抗生物質耐性を弱める薬剤を研究者らが開発 Researchers have developed a drug that undercuts antibiotic resistance
2023-04-17 フィンランド・アールト大学
この新しい治療法は、抗生物質耐性の問題に取り組むための新しいツールとして期待される。研究チームは、細菌の外膜を弱体化させることで、抗生物質の効果を高める効果も示唆している。
これにより、既存の抗生物質を有効に維持することができ、抗生物質耐性の悪化を防ぐことができる可能性がある。
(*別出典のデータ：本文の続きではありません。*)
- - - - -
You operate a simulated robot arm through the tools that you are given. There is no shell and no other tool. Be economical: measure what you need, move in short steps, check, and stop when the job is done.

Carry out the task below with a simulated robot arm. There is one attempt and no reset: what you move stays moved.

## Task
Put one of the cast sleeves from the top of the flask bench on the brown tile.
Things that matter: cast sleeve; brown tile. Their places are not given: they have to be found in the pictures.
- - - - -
しかし、臨床試験前には、さらなる研究が必要である。
<関連情報>
- https://www.aalto.fi/en/news/a-new-treatment-for-multidrug-resistant-bacteria
- https://www.nature.com/articles/s41467-023-37749-6
多剤耐性緑膿菌およびAcinetobacter baumanniiの病原性を封じ込め、バイオフィルムを根絶するためのホスト-ゲスト化学の再利用 Repurposing host-guest chemistry to sequester virulence and eradicate biofilms in multidrug resistant Pseudomonas aeruginosa and Acinetobacter baumannii
Christopher Jonkergouw,Ngong Kodiah Beyeh,Ekaterina Osmekhina,Katarzyna Leskinen,S. Maryamdokht Taimoory,Dmitrii Fedorov,Eduardo Anaya-Plaza,Mauri A. Kostiainen,John F. Trant,Robin H. A. Ras,Päivi Saavalainen & Markus B. Linder
Nature Communications Published:14 April 2023
DOI:https://doi.org/10.1038/s41467-023-37749-6
Abstract
The limited diversity in targets of available antibiotic therapies has put tremendous pressure on the treatment of bacterial pathogens, where numerous resistance mechanisms that counteract their function are becoming increasingly prevalent. Here, we utilize an unconventional anti-virulence screen of host-guest interacting macrocycles, and identify a water-soluble synthetic macrocycle, Pillar[5]arene, that is non-bactericidal/bacteriostatic and has a mechanism of action that involves binding to both homoserine lactones and lipopolysaccharides, key virulence factors in Gram-negative pathogens. Pillar[5]arene is active against Top Priority carbapenem- and third/fourth-generation cephalosporin-resistant Pseudomonas aeruginosa and Acinetobacter baumannii, suppressing toxins and biofilms and increasing the penetration and efficacy of standard-of-care antibiotics in combined administrations. The binding of homoserine lactones and lipopolysaccharides also sequesters their direct effects as toxins on eukaryotic membranes, neutralizing key tools that promote bacterial colonization and impede immune defenses, both in vitro and in vivo. Pillar[5]arene evades both existing antibiotic resistance mechanisms, as well as the build-up of rapid tolerance/resistance. The versatility of macrocyclic host-guest chemistry provides ample strategies for tailored targeting of virulence in a wide range of Gram-negative infectious diseases.